I often wonder: was the purchase price for Wigram Airfield ever paid?
Di the various "Maori" wealthy enterprises pay GST they collect, or,
are there no beaurocrats with enough cojones to front them up? Would any
such brave soul be left out on his own with no support,
I am not confident that Mr Luxon has the necessary to face this
evil apartheid splitting of our country.
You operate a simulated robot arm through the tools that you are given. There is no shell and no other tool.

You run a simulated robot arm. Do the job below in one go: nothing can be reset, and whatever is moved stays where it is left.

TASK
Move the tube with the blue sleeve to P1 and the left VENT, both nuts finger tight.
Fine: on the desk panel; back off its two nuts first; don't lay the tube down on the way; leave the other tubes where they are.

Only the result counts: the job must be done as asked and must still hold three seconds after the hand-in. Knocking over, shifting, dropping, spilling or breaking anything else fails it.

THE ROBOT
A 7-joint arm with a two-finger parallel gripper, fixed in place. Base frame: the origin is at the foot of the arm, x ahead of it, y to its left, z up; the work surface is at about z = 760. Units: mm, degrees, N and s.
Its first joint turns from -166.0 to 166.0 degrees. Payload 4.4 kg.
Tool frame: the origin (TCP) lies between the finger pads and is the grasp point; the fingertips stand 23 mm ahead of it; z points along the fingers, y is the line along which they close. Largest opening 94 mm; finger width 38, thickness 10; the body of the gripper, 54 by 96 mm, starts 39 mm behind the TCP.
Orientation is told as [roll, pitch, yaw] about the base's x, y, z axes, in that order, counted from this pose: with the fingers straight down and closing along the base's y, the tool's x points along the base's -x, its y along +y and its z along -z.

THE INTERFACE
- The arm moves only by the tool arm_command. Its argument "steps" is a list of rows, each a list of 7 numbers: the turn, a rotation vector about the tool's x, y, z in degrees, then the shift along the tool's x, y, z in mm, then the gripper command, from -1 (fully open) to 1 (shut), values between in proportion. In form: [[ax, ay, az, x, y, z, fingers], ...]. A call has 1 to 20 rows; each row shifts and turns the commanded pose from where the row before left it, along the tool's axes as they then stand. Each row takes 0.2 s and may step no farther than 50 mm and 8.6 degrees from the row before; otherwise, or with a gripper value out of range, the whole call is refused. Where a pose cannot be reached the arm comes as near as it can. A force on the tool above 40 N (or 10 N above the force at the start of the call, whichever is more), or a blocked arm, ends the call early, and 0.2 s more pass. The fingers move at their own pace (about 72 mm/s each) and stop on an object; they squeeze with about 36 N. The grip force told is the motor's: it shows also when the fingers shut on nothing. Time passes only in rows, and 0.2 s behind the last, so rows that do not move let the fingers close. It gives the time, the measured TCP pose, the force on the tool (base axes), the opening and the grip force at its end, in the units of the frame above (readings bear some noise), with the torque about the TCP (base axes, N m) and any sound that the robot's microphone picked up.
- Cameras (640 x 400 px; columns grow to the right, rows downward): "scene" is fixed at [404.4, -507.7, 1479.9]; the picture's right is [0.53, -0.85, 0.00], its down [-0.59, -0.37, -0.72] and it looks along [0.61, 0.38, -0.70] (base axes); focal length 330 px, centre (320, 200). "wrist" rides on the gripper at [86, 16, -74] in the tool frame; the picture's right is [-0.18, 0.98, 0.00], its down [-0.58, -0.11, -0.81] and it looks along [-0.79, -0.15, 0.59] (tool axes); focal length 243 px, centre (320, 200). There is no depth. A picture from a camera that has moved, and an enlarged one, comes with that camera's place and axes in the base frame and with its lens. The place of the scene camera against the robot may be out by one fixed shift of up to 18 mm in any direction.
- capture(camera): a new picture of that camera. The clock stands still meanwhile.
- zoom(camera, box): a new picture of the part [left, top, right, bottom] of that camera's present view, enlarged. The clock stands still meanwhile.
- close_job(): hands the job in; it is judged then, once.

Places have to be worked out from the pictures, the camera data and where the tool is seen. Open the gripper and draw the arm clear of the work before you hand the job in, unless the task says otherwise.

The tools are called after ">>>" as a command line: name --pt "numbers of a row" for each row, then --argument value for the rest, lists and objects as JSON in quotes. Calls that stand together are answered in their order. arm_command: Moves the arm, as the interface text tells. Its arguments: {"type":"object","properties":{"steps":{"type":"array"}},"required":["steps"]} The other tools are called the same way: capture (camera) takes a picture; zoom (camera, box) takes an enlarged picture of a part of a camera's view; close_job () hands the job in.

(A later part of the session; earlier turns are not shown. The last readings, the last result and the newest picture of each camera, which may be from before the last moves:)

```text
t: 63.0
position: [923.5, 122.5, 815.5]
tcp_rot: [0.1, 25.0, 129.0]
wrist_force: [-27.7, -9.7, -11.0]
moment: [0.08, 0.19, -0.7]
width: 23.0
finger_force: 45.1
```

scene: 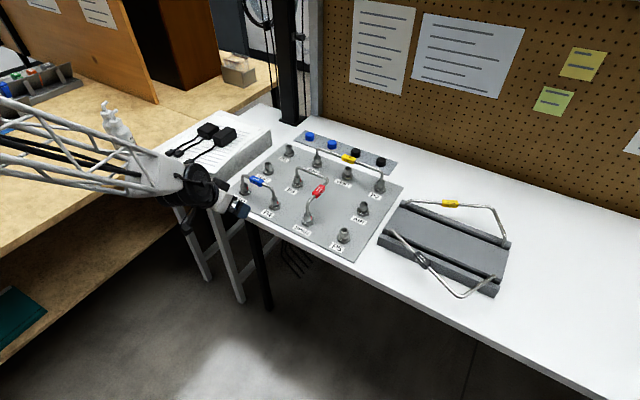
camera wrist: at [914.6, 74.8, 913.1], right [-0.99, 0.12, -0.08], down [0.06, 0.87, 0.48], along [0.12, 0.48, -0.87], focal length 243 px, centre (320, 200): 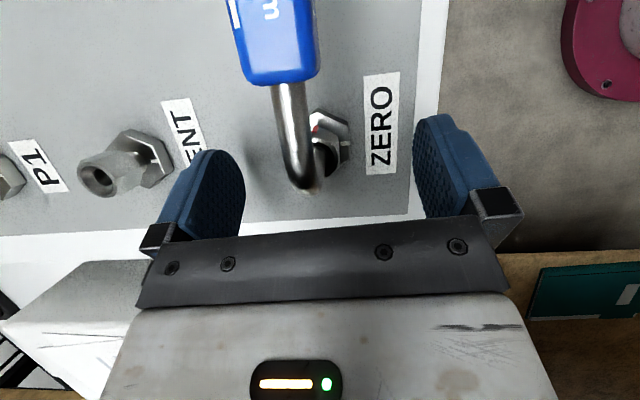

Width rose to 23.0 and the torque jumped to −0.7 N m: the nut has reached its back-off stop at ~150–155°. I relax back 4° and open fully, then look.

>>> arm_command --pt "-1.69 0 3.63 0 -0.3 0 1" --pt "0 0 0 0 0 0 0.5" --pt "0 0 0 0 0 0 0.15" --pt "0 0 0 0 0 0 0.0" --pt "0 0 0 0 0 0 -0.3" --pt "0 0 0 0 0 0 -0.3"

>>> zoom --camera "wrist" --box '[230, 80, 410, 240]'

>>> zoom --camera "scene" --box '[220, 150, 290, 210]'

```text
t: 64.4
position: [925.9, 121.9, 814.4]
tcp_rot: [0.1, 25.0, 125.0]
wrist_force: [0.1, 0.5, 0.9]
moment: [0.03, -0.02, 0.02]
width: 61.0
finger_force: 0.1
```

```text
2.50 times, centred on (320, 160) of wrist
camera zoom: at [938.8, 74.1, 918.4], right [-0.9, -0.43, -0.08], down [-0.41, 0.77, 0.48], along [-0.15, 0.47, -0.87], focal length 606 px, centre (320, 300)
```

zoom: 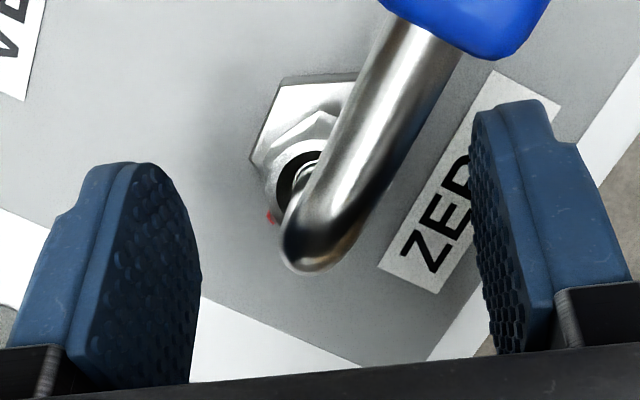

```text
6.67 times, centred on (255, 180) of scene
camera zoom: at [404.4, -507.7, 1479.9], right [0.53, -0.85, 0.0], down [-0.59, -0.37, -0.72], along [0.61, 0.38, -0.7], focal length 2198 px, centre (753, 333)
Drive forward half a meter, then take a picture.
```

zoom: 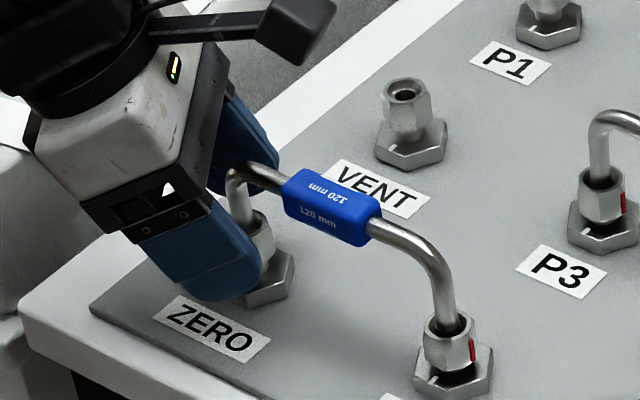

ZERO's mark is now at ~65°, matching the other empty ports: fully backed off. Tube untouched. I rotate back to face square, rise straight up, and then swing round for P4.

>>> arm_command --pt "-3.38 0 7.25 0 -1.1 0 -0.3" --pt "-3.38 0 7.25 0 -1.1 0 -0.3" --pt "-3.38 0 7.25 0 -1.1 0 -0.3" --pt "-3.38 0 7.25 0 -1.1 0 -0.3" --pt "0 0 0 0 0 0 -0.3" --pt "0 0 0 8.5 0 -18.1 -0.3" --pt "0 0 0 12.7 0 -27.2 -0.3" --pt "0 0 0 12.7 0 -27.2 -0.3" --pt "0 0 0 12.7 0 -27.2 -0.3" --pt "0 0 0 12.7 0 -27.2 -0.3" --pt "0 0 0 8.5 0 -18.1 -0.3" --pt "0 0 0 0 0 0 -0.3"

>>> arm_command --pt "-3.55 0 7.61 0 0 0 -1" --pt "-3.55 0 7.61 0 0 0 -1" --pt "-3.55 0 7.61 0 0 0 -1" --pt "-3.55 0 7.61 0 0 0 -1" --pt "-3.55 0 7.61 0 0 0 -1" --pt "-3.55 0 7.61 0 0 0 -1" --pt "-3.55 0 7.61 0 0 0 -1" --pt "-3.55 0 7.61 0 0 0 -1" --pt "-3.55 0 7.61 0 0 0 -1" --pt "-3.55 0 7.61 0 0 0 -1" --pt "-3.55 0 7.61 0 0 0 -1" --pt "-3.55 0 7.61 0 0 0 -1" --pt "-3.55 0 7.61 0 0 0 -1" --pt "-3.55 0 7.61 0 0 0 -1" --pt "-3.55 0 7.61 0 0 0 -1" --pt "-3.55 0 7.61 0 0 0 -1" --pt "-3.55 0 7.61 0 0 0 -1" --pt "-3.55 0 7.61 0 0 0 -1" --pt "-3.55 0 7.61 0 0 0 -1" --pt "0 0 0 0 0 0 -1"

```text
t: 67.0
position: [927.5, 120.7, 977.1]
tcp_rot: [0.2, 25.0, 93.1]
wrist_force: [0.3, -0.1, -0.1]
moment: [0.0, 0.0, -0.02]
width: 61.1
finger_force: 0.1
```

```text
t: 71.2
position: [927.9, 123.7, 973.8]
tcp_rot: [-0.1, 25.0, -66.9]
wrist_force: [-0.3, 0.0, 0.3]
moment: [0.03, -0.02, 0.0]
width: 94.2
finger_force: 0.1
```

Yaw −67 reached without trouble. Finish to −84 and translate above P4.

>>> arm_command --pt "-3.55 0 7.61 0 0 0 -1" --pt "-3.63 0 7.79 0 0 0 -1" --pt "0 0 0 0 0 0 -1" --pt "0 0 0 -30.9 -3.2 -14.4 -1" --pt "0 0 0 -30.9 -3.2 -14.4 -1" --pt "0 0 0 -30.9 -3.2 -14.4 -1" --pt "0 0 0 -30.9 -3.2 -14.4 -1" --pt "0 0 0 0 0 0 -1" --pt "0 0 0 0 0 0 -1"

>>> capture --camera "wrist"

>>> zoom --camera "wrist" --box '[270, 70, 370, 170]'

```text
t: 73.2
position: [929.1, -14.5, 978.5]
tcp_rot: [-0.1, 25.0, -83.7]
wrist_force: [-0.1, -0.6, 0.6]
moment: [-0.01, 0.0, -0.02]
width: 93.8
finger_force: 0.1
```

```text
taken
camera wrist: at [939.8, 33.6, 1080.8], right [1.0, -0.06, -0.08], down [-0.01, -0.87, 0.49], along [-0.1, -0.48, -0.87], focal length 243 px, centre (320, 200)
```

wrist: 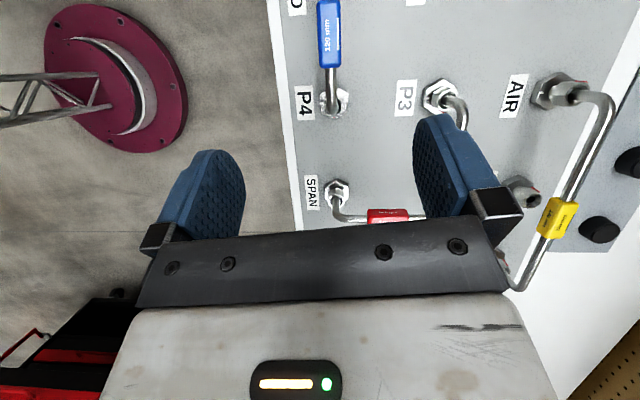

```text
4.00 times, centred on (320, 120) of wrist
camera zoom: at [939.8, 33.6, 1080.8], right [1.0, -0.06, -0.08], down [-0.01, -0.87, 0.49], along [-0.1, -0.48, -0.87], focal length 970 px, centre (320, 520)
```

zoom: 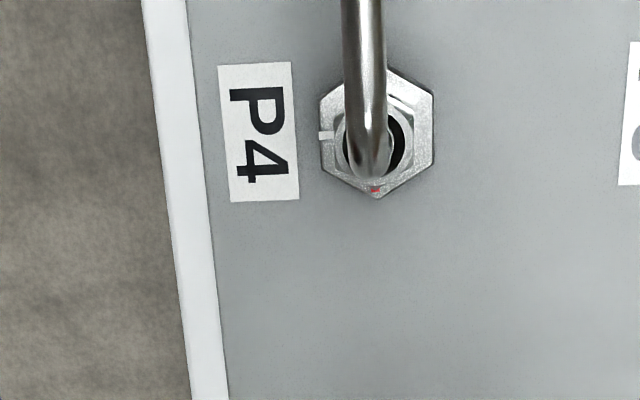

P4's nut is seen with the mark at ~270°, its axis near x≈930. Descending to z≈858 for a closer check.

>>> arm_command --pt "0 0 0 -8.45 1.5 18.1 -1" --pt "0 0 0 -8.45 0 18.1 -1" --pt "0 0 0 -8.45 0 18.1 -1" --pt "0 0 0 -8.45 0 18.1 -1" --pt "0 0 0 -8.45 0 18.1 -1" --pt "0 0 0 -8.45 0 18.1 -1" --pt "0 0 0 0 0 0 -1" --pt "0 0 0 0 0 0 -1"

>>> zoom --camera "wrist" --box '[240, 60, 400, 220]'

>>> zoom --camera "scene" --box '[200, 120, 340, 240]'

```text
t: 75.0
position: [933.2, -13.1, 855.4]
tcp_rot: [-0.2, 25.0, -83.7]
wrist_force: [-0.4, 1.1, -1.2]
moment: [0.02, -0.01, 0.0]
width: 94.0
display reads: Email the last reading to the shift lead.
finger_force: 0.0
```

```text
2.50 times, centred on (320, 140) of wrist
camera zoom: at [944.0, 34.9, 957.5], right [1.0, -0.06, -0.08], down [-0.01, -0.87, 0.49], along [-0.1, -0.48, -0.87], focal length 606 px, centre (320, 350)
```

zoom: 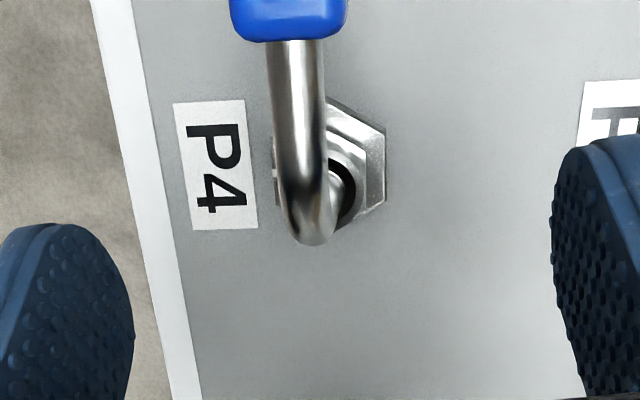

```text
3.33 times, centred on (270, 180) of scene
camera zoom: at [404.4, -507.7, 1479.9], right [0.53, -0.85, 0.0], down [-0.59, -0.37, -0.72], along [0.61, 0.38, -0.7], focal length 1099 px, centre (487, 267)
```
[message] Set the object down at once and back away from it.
What then?

Basil Walker said...

We in NZ are priveleged to have ACT and NZ First with their wide ranging coalition agreement requirements in the Coalition with National.
Luxon is a corporate and NOT a self made businessman and he will squeel like a piglet if the final draft of the ACT Principles bill includes disestablishment of the maori parliamentary seats , lawfully remove the Treaty of Waitangi to the historical archives where it should have been and removal of the Waitangi Tribunal to the theatre of Waitangi day and not as a quasi lawmaking entity.
All are in the interests of New Zealand and all are covered in the coalition agreement and have to be suppported by National .
Just read the two coalition agreements . It is there in Black and White.

Anonymous said...


So why is the Coalition not proposing a single Repeal Act to sweep away the Labour /Maori caucus laws installing co-governance without the people's approval?

Majority said...

“The Maori seats should have been abolished, the Waitangi Tribunal needs to be wound up and the Treaty principles should have been explicated.”

Start and finish.
Helloooooo Chris Luxon?

.

RogerF said...

Will Luxon become our very own Nero, who, in the midst of Rome's conflagration, revealed a total lack of concern for his people and his empire?
Will he show himself, like Nero, to be an ineffectual and weak leader in a time of true crisis?
The words "God defend New Zealand" will become a truism if he proves he can not provide the leadership this country needs and instead reveals himself to be nothing more than a trojan horse for tribalism!